Metro

Gov pushes convention megaplex

ALBANY — Gov. Cuomo yesterday proposed turning Manhattan’s Jacob Javits Convention Center site into a Battery Park City-style development with housing, hotels and offices along the Hudson River.

In his second State of the State speech to Albany lawmakers, Cuomo envisioned $2 billion in private investment for the makeover — the latest of several massive redevelopment projects on the West Side.

He called the Javits Convention Center “obsolete” but suggested the site “or elsewhere on the West Side of Manhattan” could host “smaller and medium-sized trade shows.”

Larger events would go to what Cuomo envisions as the biggest convention center in the nation at Aqueduct Raceway.

The 3.8-million-square-foot facility Cuomo proposes for Aqueduct would be built with $4 billion in private investment through a partnership with gaming operator Genting, Cuomo said in the speech, which kicked off the 2012 state legislative session.

Cuomo said his plan for the Javits site, overlooking the Hudson River between 34th and 40th Streets, would be similar to the state-run Battery Park City, which includes housing, hotels, museums and over 10 million square feet of office space.

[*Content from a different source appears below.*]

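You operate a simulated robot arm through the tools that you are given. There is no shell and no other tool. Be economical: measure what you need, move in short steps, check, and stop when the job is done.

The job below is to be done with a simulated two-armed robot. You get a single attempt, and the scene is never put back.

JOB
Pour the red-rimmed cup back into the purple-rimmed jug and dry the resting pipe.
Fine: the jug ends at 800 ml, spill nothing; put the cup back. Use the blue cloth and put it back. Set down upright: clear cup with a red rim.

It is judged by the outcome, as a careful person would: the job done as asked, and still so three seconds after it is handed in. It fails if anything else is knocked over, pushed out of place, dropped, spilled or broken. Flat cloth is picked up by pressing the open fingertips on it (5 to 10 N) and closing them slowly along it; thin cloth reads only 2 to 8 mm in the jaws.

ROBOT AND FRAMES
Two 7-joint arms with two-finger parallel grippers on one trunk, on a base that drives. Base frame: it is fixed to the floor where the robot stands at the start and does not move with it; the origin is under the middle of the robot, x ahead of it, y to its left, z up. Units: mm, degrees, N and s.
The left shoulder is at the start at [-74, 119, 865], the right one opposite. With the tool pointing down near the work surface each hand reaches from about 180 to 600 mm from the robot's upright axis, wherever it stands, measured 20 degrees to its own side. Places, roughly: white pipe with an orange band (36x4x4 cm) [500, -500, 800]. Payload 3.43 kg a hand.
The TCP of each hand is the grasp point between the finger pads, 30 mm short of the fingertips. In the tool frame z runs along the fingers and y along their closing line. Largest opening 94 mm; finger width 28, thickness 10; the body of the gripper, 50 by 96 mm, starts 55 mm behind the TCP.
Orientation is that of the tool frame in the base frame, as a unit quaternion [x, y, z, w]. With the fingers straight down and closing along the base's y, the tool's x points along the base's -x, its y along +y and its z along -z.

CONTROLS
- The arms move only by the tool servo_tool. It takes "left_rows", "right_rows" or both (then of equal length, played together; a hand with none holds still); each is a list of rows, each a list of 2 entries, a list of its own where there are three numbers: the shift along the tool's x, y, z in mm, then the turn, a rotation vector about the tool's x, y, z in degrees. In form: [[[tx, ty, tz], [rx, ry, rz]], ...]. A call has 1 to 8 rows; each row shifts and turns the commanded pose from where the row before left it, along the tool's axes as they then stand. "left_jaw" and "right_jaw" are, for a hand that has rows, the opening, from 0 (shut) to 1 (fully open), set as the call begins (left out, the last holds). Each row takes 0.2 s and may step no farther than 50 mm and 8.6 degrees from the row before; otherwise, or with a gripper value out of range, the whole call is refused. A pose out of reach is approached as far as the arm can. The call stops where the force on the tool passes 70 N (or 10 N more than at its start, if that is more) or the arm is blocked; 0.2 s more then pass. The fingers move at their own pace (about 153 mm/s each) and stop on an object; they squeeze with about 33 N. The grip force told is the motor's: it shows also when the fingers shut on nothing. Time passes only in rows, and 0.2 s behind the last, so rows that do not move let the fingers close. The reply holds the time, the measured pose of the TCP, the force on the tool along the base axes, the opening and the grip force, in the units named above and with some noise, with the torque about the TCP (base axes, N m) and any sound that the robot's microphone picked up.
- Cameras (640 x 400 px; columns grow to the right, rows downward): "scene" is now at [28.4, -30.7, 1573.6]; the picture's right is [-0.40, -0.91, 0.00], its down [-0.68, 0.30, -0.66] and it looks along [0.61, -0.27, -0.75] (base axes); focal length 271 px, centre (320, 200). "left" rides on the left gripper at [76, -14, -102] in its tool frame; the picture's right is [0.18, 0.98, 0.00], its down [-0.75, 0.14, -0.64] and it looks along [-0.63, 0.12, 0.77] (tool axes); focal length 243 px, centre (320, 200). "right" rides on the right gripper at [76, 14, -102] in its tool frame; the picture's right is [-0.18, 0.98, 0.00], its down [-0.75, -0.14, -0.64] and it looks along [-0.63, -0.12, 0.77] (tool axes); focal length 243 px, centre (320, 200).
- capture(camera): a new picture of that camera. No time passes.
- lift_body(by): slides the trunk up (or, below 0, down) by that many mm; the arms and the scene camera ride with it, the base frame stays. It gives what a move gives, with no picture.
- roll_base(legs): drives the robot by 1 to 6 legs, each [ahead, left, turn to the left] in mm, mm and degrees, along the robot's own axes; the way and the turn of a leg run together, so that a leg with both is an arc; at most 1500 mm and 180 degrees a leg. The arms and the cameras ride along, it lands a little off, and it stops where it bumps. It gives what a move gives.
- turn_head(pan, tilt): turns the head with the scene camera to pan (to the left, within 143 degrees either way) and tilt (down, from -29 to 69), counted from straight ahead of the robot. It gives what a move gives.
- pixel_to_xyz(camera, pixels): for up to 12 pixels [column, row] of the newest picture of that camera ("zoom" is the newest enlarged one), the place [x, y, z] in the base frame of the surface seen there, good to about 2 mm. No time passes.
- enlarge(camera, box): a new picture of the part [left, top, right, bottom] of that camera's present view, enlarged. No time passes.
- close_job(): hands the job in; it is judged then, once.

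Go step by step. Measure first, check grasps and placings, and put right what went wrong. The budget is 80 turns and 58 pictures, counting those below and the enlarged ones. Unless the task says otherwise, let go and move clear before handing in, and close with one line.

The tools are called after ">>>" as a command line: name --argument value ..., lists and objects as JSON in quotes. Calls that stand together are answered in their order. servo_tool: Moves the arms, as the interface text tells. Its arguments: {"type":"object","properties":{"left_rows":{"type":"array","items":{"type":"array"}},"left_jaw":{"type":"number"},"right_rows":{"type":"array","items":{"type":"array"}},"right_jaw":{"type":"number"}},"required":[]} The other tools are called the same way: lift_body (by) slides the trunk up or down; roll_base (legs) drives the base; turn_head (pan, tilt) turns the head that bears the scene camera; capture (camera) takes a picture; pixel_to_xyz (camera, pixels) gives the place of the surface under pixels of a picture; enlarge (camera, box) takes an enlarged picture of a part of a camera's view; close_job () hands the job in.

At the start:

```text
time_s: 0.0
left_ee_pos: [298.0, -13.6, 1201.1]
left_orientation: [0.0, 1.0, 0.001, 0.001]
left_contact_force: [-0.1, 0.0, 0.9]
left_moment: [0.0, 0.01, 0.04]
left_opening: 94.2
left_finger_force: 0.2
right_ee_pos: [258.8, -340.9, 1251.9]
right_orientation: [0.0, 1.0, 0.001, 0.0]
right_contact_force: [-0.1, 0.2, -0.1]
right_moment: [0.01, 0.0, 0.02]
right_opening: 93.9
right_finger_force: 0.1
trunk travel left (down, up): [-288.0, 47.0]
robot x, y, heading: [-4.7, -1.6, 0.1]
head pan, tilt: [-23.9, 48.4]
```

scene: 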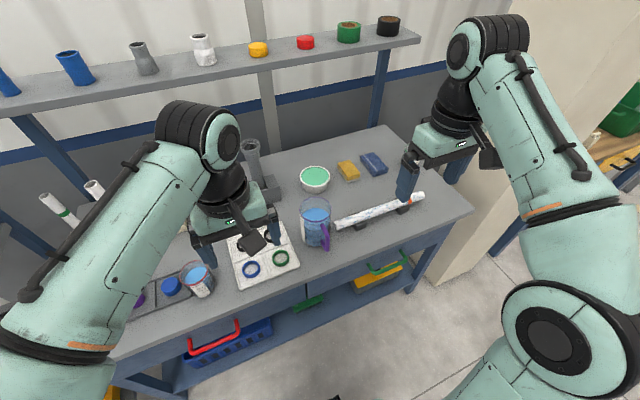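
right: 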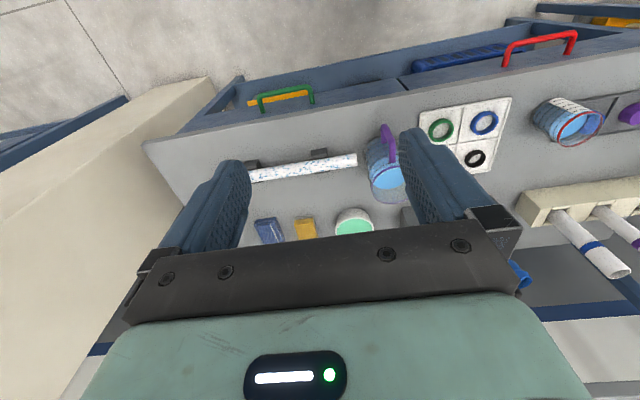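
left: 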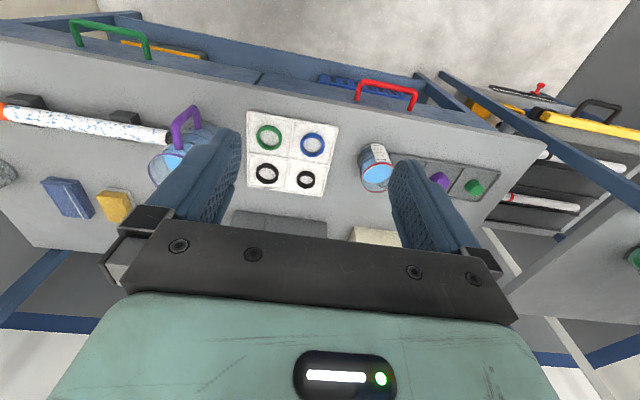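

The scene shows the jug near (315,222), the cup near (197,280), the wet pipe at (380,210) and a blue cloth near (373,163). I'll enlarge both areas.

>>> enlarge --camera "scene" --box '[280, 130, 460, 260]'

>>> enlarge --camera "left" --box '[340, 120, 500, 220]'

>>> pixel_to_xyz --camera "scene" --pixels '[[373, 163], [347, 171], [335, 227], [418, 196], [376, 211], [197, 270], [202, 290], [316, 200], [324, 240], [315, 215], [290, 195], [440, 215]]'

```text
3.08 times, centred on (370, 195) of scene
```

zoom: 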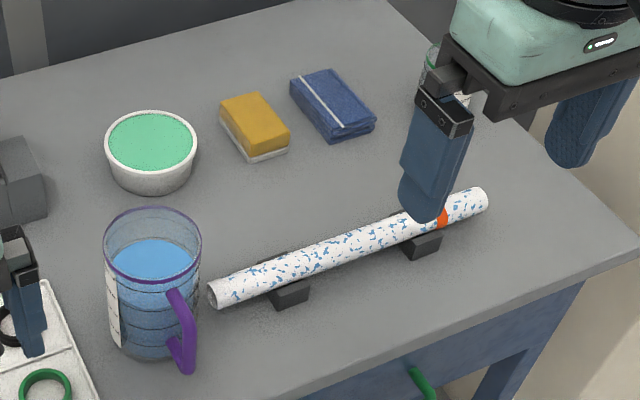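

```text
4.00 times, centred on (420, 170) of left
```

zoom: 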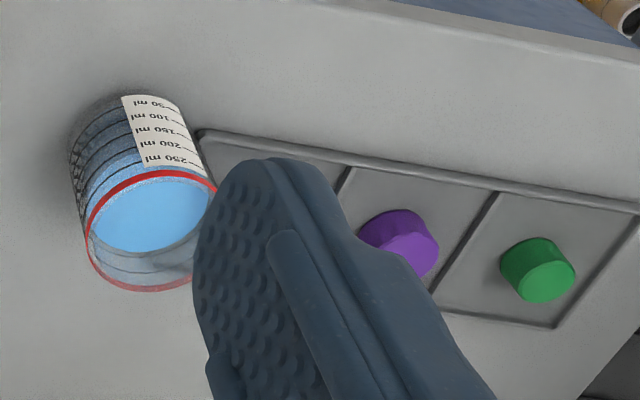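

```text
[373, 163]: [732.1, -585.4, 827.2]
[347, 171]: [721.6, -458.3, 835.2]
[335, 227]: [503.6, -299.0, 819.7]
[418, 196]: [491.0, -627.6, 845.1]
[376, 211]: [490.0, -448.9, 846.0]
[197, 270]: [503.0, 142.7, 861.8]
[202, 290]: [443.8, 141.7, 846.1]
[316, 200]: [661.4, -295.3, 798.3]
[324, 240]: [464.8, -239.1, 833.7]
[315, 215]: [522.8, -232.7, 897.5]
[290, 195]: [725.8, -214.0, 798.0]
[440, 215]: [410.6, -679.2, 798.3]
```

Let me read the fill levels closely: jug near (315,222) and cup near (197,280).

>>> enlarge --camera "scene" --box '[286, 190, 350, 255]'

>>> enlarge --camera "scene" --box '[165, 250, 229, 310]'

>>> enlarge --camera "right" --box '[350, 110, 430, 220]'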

Mayor Bloomberg — who traveled to Albany for the speech but did not meet with Cuomo — was supportive of the Javits and Aqueduct proposals.

“All of us have agreed that we need a bigger convention center. Could you imagine what we could do if we had a world-class, appropriate-sized convention center?” Bloomberg said.

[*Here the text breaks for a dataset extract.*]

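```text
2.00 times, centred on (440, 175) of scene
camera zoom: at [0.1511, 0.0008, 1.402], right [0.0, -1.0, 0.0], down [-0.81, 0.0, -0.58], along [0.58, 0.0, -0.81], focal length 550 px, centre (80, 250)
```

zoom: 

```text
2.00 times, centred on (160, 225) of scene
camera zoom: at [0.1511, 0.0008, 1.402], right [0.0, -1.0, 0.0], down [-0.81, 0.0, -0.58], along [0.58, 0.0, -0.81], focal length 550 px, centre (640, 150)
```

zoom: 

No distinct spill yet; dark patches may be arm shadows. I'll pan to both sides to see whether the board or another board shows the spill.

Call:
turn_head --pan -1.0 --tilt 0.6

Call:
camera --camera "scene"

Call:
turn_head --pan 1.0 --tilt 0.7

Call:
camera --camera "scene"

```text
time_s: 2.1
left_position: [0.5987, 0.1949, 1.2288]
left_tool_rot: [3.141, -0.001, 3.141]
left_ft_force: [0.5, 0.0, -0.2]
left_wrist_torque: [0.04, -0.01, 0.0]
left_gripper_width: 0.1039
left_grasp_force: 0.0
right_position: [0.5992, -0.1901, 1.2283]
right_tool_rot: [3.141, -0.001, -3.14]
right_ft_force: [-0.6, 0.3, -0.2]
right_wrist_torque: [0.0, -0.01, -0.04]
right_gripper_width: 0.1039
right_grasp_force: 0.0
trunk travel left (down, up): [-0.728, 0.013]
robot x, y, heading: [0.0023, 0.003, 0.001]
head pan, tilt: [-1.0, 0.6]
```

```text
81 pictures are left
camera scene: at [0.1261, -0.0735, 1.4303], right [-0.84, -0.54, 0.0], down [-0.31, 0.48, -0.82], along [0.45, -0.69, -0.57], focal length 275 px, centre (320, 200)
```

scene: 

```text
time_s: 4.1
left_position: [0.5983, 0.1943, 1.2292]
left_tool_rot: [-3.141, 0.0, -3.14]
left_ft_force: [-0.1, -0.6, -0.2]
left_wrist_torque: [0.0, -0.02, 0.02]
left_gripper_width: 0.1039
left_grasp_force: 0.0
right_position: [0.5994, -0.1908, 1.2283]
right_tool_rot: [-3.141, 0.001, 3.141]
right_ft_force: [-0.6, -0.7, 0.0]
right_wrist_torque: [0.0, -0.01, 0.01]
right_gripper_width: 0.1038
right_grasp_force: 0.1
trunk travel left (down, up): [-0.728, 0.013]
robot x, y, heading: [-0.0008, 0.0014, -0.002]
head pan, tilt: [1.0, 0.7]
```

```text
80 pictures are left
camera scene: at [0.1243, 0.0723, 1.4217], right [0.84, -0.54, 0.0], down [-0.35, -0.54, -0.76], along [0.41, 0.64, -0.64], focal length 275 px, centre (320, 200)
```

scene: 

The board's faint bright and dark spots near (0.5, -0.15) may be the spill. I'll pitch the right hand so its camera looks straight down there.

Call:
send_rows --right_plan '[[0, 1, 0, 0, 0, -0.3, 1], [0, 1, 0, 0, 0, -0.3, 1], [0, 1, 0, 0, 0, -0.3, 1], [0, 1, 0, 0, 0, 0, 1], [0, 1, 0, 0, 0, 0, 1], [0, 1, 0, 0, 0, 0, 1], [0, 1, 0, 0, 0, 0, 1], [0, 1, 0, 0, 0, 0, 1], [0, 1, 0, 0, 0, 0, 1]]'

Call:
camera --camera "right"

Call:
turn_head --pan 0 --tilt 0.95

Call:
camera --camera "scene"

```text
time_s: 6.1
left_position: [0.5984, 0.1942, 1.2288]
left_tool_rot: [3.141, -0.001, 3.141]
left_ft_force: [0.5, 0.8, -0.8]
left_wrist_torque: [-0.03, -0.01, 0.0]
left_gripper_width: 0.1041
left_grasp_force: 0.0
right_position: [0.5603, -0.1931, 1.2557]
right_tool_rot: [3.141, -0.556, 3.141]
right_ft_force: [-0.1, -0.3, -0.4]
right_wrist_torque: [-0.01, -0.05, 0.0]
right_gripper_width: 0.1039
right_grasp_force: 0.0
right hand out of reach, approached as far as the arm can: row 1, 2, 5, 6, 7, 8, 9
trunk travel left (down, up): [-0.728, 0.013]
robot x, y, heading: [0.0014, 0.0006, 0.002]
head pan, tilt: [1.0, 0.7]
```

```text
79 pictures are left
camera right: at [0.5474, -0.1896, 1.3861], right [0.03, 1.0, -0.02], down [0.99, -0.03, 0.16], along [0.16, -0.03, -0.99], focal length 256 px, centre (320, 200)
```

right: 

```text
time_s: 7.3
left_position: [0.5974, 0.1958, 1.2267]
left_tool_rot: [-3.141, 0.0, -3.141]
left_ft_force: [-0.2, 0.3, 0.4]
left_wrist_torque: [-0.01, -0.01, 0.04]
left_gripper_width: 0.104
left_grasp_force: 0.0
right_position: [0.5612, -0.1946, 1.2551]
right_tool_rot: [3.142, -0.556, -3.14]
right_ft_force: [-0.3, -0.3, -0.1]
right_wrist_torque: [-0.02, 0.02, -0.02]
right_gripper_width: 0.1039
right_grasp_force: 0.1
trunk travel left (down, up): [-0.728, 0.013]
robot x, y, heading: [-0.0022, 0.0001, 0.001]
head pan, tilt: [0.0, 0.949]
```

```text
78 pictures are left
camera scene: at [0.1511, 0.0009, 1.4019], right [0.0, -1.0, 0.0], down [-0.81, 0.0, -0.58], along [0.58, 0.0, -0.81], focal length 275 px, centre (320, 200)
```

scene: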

Two major city business boosters also backed Cuomo’s proposals.

Real Estate Board of New York President Steven Spinola said the plan “holds the potential to create thousands of jobs and revitalize the metropolitan area.”

Bloomberg did clash with Cuomo over the governor’s call for ending the fingerprinting of food-stamp applicants and what he called the accompanying “stigma.”

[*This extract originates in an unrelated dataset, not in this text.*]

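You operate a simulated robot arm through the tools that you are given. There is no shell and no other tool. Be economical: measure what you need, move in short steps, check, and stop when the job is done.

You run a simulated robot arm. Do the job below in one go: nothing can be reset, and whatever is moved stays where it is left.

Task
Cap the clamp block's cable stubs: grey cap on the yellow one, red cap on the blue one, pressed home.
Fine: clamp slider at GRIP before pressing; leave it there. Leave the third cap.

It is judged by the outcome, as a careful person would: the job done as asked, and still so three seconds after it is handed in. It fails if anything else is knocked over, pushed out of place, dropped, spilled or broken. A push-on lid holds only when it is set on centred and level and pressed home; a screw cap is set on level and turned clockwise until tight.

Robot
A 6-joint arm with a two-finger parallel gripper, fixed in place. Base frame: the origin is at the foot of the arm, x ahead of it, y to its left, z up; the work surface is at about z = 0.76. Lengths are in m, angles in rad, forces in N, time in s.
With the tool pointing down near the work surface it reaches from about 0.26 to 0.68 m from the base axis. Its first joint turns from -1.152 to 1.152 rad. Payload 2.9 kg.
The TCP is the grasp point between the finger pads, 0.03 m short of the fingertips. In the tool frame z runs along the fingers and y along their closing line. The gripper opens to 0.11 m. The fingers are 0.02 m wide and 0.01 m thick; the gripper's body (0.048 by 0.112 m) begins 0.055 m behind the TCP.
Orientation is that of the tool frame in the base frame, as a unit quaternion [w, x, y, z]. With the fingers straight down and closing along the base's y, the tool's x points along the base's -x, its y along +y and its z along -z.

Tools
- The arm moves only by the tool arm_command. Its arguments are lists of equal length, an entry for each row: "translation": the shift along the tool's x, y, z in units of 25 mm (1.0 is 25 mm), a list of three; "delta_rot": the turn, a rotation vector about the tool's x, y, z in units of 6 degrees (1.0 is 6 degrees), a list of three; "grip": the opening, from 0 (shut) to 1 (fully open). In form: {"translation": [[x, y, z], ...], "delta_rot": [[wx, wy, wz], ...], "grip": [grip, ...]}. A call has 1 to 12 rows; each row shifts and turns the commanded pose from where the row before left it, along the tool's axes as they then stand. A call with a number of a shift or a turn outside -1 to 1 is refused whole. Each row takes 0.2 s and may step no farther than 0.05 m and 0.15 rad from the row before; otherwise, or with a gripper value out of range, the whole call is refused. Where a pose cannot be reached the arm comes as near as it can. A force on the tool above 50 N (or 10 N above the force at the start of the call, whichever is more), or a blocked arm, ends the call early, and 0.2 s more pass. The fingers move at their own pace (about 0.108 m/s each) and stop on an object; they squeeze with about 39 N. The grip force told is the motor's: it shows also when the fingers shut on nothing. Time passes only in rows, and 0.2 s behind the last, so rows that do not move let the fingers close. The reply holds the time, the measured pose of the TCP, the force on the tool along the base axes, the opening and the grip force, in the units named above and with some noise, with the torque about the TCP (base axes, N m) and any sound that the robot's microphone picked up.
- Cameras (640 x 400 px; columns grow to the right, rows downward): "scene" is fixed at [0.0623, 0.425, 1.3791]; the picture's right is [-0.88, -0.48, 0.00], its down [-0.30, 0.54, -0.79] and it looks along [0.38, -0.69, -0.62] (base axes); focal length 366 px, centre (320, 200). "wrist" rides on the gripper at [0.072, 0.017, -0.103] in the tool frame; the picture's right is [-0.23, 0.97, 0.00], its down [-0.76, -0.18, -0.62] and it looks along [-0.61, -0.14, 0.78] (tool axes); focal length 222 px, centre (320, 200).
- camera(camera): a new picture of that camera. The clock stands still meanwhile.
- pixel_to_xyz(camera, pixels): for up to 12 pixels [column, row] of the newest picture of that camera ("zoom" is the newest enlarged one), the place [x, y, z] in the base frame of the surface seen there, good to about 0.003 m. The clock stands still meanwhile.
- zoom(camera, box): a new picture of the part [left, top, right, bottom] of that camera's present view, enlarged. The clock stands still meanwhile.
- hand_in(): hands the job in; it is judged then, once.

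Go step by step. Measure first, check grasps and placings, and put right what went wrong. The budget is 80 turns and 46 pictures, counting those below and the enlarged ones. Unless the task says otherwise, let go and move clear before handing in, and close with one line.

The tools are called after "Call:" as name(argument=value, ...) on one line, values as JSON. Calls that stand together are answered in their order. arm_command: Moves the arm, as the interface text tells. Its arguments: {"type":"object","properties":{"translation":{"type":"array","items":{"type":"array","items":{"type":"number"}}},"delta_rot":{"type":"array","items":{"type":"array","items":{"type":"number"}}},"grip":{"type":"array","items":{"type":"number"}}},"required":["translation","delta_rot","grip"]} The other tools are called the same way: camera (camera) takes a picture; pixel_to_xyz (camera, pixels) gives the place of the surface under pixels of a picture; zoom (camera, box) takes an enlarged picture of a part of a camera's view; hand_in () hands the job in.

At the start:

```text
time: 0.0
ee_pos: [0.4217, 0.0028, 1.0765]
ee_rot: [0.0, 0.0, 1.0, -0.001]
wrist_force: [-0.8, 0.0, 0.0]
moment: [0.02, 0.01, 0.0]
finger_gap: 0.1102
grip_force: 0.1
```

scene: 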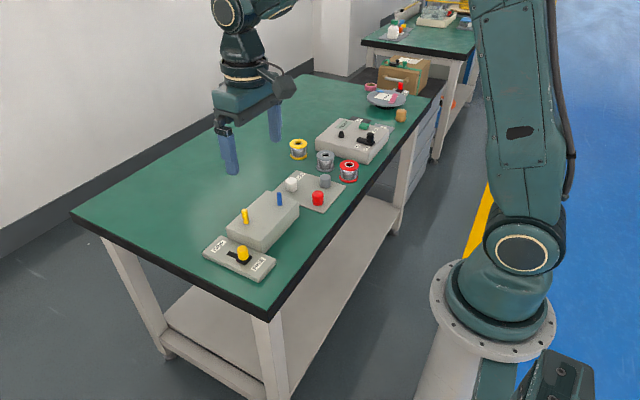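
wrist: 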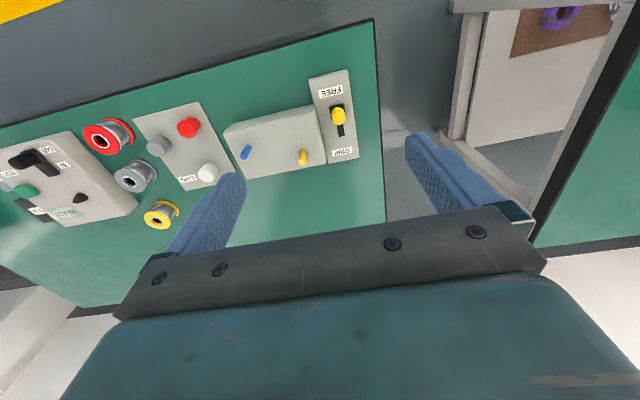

Saying he heard Cuomo’s proposal for the first time during the speech and noting that no other municipality in the state fingerprints applicants, Bloomberg said the practice helps “keep people from trying to game the system and taking the taxpayers’ money.”

He said the number of “duplicate” food-stamp recipients shrank from about 38,000 in the mid-’90s to some 1,900 last year, proving fingerprinting works.

He also noted that all city employees are fingerprinted and added, “It’s not a stigma in New York City.”

In the speech, Cuomo also called for:

* Legalizing casino gambling.

* A multibillion-dollar infrastructure repair and construction program to include a new Tappan Zee Bridge.

* A privately funded $2 billion “energy highway’’ bringing upstate power downstate — potentially a partial replacement for shutting Westchester’s Indian Point nuclear power plant.

* Public employees pension reform, which state workers’ unions immediately attacked.

* Taxpayer funding for state political campaigns — with New York City’s system modeling state reform — coupled with stricter contribution limits.

* A federally funded “New York State Health Insurance Exchange” to provide coverage for the uninsured and reduce premiums.